On 1/25/18 1:41 PM, H. S. Teoh wrote:
On Thu, Jan 25, 2018 at 07:21:29PM +0100, Benjamin Thaut via Digitalmars-d 
wrote:

If we think this is a good idea, should we rewrite this particular
string switch to use a associative array instead to avoid the overly
long symbol name?
[...]

I believe the original idea behind using a template for string switches
was to allow the possibility for the implementation to be smarter about
how to implement the switch (IIRC, string switches used to be
implemented as a runtime function). Supposedly object.__switch could
analyze the list of strings at compile-time and generate a perfect hash
or something, to maximize runtime performance.

I believe that when the number of cases is small enough, the binary search of the strings is done recursively to allow full optimization. And these symbols should be relatively small.

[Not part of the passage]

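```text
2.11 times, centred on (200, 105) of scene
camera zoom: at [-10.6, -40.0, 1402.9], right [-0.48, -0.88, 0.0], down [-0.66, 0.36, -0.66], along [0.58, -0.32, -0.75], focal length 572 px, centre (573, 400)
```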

But I think if the number of strings is large enough, it calls the same runtime function as before (essentially). But here we have a problem -- the wrapper for this function is essentially this giant symbol that generates the string array locally, and then calls the real function. It's a huge cost just for a simple inline-able wrapper to another call.

See the code here:
https://github.com/dlang/druntime/blob/master/src/object.d#L3873

The function that does the real work is __switchSearch, which is only templated on the char type. It's going to be very very infrequent that the exact same switch case list is used in multiple places, meaning you are paying a huge cost for essentially memoizing these string lists.

I think we need some way to mark a function as following a different mangling, or maybe even just avoid the whole memoization, do everything inline.